#### Instructions for the task:
What is needed is an exact copy of the lines from the one containing "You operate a" to the one containing "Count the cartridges", both lines included, and no other lines.

(Records from a data collection)
━━━━━━━━━━━━━━━━━━━━

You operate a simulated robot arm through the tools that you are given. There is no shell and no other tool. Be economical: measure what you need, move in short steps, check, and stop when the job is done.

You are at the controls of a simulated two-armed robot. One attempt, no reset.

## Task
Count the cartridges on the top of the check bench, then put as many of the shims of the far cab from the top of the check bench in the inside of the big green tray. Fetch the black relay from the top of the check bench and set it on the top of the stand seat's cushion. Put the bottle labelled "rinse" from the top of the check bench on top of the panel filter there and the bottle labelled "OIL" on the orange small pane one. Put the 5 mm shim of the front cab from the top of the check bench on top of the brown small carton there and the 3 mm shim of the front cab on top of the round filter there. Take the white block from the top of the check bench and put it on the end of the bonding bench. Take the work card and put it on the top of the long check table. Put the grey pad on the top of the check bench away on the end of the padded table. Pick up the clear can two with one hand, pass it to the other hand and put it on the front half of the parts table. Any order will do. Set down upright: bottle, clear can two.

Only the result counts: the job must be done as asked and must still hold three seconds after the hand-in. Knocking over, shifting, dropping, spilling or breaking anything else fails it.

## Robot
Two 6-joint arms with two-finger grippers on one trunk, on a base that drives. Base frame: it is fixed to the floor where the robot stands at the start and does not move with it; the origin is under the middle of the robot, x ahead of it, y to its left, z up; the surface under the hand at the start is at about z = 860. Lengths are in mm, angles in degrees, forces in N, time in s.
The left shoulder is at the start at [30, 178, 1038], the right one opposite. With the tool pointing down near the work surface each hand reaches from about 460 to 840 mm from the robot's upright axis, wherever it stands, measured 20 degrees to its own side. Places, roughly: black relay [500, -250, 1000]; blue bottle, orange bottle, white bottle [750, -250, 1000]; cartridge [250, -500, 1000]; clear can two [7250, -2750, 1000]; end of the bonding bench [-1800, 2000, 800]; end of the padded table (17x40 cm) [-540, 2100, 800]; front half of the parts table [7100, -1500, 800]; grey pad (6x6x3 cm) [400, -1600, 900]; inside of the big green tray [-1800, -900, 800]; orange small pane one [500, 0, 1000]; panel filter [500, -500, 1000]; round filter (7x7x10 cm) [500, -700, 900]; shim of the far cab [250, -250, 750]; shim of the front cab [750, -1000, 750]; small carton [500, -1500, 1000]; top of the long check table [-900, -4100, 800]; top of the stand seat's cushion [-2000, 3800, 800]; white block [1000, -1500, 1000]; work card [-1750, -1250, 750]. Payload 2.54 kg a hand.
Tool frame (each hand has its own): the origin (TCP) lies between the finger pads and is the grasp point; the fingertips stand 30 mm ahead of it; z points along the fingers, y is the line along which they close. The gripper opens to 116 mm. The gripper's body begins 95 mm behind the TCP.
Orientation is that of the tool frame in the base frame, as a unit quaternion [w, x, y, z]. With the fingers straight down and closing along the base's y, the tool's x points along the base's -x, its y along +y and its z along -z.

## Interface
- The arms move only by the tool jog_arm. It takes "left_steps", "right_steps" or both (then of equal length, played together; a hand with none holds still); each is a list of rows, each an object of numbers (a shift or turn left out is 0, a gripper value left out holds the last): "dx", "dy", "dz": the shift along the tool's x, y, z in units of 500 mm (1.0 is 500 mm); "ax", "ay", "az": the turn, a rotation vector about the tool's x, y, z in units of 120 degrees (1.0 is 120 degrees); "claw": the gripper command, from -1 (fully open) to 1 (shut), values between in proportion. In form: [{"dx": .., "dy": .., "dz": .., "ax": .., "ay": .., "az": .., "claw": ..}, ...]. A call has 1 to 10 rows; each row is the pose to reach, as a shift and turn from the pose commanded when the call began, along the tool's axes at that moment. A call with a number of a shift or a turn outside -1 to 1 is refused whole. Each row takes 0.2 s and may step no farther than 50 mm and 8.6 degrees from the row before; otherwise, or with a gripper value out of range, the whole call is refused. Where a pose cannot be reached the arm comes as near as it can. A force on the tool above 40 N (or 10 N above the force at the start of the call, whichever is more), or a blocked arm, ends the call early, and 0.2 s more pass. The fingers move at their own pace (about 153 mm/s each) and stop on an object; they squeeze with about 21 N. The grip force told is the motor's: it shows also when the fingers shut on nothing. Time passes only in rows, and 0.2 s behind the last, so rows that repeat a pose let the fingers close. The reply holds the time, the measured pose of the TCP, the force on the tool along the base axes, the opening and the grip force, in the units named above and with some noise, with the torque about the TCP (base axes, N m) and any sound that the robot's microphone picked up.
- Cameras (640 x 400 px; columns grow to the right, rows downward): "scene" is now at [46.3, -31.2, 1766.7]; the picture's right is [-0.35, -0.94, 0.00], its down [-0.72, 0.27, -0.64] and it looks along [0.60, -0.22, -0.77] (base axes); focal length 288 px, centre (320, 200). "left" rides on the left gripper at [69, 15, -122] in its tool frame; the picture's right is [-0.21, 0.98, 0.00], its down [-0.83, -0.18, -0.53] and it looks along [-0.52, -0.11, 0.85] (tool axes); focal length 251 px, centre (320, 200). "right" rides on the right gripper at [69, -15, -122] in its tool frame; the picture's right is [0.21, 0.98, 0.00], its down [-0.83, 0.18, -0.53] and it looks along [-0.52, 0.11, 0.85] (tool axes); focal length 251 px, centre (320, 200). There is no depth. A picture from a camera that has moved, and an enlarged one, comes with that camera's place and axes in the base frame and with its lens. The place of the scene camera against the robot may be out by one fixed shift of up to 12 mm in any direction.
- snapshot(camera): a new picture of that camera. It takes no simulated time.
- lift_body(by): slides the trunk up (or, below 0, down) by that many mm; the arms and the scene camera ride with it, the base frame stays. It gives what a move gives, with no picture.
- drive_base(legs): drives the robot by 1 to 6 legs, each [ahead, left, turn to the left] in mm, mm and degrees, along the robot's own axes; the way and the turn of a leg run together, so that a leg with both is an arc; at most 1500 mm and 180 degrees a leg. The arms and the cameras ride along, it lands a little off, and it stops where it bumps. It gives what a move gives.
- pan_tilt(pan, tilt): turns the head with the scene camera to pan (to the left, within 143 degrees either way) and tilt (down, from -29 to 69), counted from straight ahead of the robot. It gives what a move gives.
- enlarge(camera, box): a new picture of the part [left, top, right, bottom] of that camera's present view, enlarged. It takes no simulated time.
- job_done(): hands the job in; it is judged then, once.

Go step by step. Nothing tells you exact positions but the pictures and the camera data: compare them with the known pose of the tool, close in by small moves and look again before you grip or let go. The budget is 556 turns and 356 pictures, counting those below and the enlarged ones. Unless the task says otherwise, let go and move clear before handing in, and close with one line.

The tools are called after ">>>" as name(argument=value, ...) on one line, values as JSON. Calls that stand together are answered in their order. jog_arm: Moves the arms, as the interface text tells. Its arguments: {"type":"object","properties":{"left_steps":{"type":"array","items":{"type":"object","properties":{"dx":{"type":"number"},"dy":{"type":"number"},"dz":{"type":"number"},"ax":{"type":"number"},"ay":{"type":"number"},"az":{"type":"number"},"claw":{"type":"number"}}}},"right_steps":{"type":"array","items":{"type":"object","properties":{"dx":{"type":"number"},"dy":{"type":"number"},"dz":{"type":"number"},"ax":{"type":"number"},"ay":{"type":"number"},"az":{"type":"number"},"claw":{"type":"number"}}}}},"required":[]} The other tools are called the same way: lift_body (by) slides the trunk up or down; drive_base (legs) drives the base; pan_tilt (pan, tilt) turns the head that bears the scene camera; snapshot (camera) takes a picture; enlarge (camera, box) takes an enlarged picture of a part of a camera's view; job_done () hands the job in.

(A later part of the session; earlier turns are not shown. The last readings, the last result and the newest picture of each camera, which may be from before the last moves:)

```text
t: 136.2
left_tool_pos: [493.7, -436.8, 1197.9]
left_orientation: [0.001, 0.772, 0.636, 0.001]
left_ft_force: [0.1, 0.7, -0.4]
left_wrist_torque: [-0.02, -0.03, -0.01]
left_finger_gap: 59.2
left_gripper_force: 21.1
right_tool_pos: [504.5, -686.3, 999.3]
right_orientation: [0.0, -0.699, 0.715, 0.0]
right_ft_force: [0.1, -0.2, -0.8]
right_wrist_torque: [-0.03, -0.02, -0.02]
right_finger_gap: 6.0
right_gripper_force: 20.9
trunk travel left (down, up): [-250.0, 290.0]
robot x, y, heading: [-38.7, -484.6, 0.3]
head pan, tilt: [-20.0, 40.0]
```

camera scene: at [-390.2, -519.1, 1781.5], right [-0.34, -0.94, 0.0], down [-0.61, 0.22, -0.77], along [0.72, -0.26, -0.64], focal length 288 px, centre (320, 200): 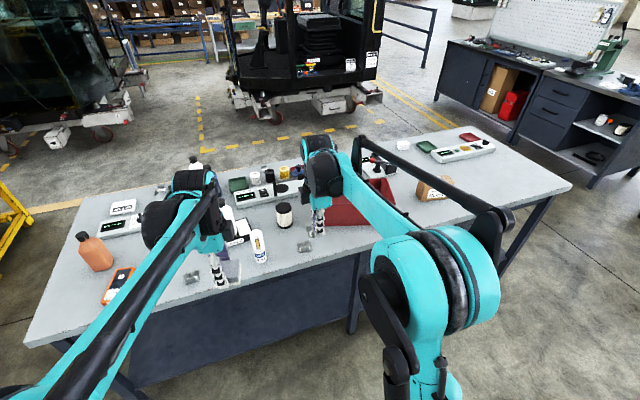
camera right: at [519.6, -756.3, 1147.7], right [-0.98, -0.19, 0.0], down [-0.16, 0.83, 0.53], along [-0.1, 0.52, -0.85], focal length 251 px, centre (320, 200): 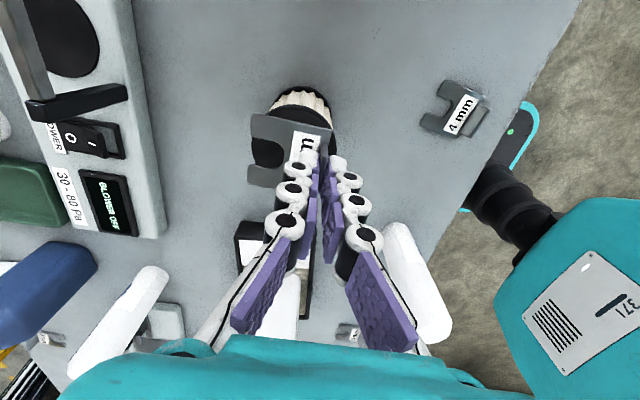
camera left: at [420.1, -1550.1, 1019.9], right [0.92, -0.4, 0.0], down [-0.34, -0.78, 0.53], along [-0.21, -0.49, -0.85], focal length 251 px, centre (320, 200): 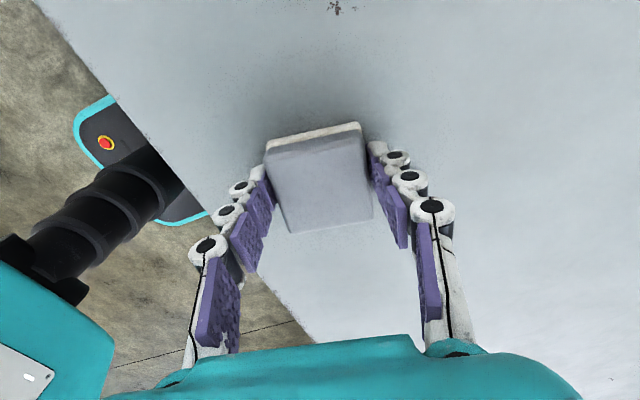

━━━━━━━━━━━━━━━━━━━━

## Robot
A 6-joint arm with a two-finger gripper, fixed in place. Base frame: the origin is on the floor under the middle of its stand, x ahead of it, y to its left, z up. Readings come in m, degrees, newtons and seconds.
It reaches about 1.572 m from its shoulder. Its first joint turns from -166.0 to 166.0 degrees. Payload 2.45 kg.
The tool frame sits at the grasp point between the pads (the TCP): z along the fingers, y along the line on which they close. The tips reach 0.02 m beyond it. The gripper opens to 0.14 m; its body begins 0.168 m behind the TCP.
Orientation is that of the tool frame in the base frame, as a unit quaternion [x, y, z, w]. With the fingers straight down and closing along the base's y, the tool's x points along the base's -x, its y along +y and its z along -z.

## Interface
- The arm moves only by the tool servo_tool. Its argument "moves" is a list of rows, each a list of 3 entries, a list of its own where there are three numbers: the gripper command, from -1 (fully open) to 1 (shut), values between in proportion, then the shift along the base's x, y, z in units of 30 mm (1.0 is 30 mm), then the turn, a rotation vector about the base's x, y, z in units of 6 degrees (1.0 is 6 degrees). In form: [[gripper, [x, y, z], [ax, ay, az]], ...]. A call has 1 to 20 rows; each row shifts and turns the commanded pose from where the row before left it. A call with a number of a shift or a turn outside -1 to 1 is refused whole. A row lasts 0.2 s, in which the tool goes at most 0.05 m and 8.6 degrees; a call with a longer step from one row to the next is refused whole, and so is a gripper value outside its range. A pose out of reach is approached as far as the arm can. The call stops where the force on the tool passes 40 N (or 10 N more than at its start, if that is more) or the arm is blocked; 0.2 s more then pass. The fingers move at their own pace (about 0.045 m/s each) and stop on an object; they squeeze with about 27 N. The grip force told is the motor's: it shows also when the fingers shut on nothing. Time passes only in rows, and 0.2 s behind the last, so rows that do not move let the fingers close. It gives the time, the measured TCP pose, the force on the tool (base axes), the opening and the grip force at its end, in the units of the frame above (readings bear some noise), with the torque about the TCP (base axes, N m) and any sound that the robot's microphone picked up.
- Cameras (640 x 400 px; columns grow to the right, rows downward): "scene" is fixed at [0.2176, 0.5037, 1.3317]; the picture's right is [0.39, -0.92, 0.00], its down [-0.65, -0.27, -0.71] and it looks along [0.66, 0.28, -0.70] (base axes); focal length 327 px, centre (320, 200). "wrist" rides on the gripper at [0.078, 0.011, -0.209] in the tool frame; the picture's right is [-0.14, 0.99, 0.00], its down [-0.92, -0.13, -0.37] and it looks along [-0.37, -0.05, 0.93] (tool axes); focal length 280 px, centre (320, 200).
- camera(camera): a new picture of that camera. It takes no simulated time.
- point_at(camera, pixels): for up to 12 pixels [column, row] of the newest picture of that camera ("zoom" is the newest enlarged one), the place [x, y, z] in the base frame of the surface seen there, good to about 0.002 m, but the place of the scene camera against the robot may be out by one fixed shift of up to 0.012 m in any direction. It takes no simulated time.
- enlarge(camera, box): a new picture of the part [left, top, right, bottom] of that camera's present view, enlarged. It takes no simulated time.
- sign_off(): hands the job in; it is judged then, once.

━━━━━━━━━━━━━━━━━━━━

#### The solution:
You operate a simulated robot arm through the tools that you are given. There is no shell and no other tool. Be economical: measure what you need, move in short steps, check, and stop when the job is done.

You are at the controls of a simulated two-armed robot. One attempt, no reset.

## Task
Count the cartridges on the top of the check bench, then put as many of the shims of the far cab from the top of the check bench in the inside of the big green tray. Fetch the black relay from the top of the check bench and set it on the top of the stand seat's cushion. Put the bottle labelled "rinse" from the top of the check bench on top of the panel filter there and the bottle labelled "OIL" on the orange small pane one. Put the 5 mm shim of the front cab from the top of the check bench on top of the brown small carton there and the 3 mm shim of the front cab on top of the round filter there. Take the white block from the top of the check bench and put it on the end of the bonding bench. Take the work card and put it on the top of the long check table. Put the grey pad on the top of the check bench away on the end of the padded table. Pick up the clear can two with one hand, pass it to the other hand and put it on the front half of the parts table. Any order will do. Set down upright: bottle, clear can two.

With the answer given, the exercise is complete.